Recently I had the opportunity to get the feel of both fame and fortune. I sat next to a woman at the television studio before Lissa’s interview. I didn’t even realize she was famous. She walked in fidgeting with her phone. Apparently, it wasn’t working. Being connected was an absolute necessity in her world. She had a day filled with appointments including a telephone interview with NPR that same afternoon. I was beside her as she made the call to her cell carrier and for the first time truly understood what it meant to feel someone else’s energy. Her world was crashing down upon her because she didn’t have a cell phone. It might sound like I’m picking on her a bit, but I really am not. This was her world…one of fame. In order to stay in the position she is in, she must keep all these balls in the air and that includes the ability to make and answer the calls that are constantly coming in. I’ve dreamed of her life without even grasping just what it means and what has to be sacrificed to live it.
I also met someone who was ultra-wealthy.

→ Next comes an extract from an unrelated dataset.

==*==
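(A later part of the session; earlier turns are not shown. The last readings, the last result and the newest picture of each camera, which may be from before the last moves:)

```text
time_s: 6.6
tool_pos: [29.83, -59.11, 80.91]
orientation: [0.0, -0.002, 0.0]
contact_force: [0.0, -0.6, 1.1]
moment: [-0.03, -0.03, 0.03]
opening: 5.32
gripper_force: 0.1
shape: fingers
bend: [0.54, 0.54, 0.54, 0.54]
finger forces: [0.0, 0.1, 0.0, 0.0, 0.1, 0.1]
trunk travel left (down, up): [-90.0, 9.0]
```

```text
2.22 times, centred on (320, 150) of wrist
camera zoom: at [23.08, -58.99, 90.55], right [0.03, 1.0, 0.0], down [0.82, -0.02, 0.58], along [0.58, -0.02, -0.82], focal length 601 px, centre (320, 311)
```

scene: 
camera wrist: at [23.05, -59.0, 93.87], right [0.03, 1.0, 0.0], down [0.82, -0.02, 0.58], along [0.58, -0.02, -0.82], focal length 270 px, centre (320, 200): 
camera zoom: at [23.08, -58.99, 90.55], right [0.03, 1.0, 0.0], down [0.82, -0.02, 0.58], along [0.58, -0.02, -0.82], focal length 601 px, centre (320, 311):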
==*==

This person had everything money could buy, yet longed for deep friendships and connections with like-minded people. I looked around their amazing home and knew in that moment the grass isn’t always greener and money will not buy happiness.
I’ve alluded to this topic in my last two posts. I wrote about realizing my big dream wasn’t really right for me and about how we miss opportunities to do things that are great for ourselves and the people in our small circle by trying to fit labels. This is just an extension of that. I think ultimately the motivation behind the choices we make has to be pure and beneficial. If we are doing things just to get rich or famous, we will probably find ourselves less than full-filled. My advice to myself (and you if you dare to take it) is to seek to give, help, connect, and heal and perhaps by following that path the stars in my eyes will be transformed.